Here’s another ‘Law of Unintended Consequences’ for ya, Dan: letting all those ‘slackers’ get their come-uppance means that even less money is flowing through the economy, as the pittance paid to the unemployed is almost entirely consumed. As businesses are no longer receiving this expected revenue, they are forced to-wait for it-fire more workers!

UI, while viewed as idealistic by simpletons and Scrooges, is actually fiercely pragmatic.

 
 

Science requires that every effect have a sufficient cause. And yet some people believe that the cause of Everything is Nothing. That’s not scientific. Whether it’s plausible is your call, my friend.

Shockingly, Mr. Popp employs binary thinking yet again. I’m no fan of defending ‘Nude Atheism,’ but insisting that those who don’t jive with your teleology are relegated to some sort of futile reductionist role, well, that’s some YHWH-caliber hubris.

 
 

Nude Atheism

The what now?

 
 

I will defend nude atheism to my last moan.

 
 

Nude Atheism = the petty sniping of New Atheists who can’t help but wear their disbelief on their sleeve.
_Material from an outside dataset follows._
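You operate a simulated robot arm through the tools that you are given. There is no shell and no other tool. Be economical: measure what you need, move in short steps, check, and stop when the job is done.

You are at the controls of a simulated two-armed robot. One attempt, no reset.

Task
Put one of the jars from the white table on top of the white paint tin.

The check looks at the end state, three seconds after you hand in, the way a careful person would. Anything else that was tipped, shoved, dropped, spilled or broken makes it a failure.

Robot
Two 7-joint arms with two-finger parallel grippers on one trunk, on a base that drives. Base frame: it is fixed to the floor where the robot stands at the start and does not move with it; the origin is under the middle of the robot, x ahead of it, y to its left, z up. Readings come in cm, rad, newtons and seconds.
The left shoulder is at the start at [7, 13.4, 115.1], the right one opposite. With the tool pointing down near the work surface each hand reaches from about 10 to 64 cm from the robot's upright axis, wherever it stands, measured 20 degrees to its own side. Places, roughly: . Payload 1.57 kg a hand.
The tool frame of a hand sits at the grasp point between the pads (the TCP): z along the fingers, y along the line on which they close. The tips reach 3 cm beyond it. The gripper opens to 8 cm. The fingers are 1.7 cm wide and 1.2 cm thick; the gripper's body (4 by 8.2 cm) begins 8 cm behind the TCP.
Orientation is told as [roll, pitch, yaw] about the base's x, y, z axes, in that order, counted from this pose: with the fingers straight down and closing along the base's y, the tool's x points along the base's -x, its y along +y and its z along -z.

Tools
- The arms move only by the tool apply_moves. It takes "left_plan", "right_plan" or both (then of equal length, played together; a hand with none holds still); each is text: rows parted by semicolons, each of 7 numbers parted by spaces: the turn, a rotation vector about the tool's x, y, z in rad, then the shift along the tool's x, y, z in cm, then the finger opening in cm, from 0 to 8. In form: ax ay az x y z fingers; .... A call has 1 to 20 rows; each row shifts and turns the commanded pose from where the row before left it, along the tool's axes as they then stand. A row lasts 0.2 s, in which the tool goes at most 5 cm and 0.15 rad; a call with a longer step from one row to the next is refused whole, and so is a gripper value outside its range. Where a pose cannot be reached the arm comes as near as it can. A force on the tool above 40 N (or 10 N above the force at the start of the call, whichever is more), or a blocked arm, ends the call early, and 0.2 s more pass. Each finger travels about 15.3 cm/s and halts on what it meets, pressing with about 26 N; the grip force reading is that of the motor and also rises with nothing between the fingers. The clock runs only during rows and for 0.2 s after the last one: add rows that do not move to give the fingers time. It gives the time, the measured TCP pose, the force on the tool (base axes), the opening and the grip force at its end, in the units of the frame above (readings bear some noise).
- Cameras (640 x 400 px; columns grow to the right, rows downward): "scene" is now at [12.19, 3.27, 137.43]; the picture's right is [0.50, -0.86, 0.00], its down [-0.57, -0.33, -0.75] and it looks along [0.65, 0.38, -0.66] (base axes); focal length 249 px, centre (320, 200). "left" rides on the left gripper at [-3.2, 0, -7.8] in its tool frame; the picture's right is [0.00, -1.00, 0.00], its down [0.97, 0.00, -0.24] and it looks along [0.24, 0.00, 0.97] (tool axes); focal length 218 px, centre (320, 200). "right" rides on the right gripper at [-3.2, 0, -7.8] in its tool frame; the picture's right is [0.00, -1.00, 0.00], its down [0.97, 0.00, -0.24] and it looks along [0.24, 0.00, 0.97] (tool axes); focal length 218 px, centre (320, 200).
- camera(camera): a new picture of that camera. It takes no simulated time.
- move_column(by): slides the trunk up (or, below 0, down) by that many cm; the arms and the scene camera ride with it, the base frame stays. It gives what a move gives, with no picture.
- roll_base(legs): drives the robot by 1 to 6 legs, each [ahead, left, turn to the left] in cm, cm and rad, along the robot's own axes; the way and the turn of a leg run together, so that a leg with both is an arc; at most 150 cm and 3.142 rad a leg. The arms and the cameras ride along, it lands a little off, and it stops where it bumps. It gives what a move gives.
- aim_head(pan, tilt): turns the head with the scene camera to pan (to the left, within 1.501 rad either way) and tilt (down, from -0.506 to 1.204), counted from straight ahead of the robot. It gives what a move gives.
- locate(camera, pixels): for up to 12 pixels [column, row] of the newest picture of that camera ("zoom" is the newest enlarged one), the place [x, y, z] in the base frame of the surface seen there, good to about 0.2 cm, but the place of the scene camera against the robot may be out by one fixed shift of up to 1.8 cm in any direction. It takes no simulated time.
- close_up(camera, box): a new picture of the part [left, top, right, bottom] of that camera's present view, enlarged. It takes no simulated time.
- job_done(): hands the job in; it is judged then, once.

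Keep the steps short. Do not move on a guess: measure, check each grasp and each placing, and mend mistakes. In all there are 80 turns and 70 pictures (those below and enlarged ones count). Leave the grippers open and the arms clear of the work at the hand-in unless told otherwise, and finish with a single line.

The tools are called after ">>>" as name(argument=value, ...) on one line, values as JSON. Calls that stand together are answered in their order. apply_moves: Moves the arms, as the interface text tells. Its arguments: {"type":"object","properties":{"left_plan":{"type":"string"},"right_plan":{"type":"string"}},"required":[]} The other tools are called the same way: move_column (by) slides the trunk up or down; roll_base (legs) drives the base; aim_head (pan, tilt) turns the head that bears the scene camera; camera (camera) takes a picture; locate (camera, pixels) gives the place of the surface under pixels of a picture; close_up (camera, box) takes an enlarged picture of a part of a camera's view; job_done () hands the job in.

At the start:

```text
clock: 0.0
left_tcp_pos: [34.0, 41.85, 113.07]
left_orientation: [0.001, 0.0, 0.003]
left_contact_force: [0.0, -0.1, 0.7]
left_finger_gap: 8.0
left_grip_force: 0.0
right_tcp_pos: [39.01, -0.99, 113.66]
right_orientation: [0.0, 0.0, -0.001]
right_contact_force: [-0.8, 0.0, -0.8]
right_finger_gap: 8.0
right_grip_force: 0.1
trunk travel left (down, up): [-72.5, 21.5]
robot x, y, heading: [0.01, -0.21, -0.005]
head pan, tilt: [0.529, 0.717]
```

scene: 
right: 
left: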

Not religious myself, but really, Rusty’s silly tangent just provided Popp a convenient avenue down which to duck the valid arguments of other commentors.

 
 

Mr. Popp employs binary thinking yet again

Well, as we know, there are only 10 types of people in Dan’s world..

 
Rusty Shackleford
 

Not religious myself, but really, Rusty’s silly tangent just provided Popp a convenient avenue down which to duck the valid arguments of other commentors.

I don’t usually “wear my atheism on my sleeve” but when someone presents himself as a believer in the supernatural (it’s his strongest self-identification, above even husband and small business owner) AND a man with a superior knowledge of reality (which was the premise of his article, after all), then he needs to explain himself.